Separating the two parts of the score with a brief vocalised interlude, Patel then inverts Roerich’s idea of the Chosen One as sacrificial victim; it is the community who chooses a leader to whom they cede their autonomous power. The tall, imposing Subramaniam is deified, wrapped in blood-red trappings and at the score’s final chord of sacrificial exhaustion he is the one remaining upright spiralling slowly into his trailing adornments as the community crouches behind him in his shadow. 

The setting for this re-imagining is a bare white stage with a white backdrop; the element of scenery is subsumed in Warren Letton ’s subtle washes of colour and in the luminous silk costumes and elaborate makeup of Jason Cheriyan and Anshu Arora.
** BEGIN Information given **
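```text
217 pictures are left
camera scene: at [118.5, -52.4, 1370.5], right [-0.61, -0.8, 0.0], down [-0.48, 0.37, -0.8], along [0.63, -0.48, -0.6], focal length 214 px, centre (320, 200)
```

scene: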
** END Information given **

So closely do all the elements of this creation align with the music that it appears effortless; whatever orchestral forces Stravinsky throws at her, Patel transforms them into a field of light. 

The evening begins with Patel’s Dance Dialogues, a short choreographic conversation between six young performers trained in either Bharatanatyam or contemporary dance. The music is by Talvin Singh with live accompaniment by cellist Celine Lepicard who bridges the two choreographic works with a recital of Bach’s first cello suite.